#### [Information shown]
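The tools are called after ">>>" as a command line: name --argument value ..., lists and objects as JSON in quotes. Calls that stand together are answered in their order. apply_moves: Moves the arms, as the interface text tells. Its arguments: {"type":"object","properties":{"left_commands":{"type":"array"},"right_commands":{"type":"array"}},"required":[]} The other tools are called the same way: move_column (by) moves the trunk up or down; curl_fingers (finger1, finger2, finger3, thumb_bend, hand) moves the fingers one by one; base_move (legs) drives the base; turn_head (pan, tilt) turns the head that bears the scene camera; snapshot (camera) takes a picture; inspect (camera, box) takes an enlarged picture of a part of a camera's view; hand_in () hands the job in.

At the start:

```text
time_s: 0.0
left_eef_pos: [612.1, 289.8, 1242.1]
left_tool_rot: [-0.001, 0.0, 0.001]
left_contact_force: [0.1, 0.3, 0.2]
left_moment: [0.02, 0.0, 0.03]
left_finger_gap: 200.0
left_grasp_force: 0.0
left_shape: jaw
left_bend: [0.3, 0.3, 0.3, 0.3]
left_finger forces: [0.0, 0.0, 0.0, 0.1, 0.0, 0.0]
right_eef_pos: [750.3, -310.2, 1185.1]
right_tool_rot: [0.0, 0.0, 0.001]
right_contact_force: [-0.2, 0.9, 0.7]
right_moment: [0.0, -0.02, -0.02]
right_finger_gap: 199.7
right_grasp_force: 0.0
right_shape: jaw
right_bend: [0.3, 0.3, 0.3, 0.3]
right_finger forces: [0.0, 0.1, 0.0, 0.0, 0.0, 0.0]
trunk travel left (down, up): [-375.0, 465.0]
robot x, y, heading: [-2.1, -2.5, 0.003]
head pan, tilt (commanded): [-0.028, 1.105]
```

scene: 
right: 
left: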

#### [What the task requires]
Gather each line holding the string "tilt".

#### [Reply]
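The tools are called after ">>>" as a command line: name --argument value ..., lists and objects as JSON in quotes. Calls that stand together are answered in their order. apply_moves: Moves the arms, as the interface text tells. Its arguments: {"type":"object","properties":{"left_commands":{"type":"array"},"right_commands":{"type":"array"}},"required":[]} The other tools are called the same way: move_column (by) moves the trunk up or down; curl_fingers (finger1, finger2, finger3, thumb_bend, hand) moves the fingers one by one; base_move (legs) drives the base; turn_head (pan, tilt) turns the head that bears the scene camera; snapshot (camera) takes a picture; inspect (camera, box) takes an enlarged picture of a part of a camera's view; hand_in () hands the job in.
head pan, tilt (commanded): [-0.028, 1.105]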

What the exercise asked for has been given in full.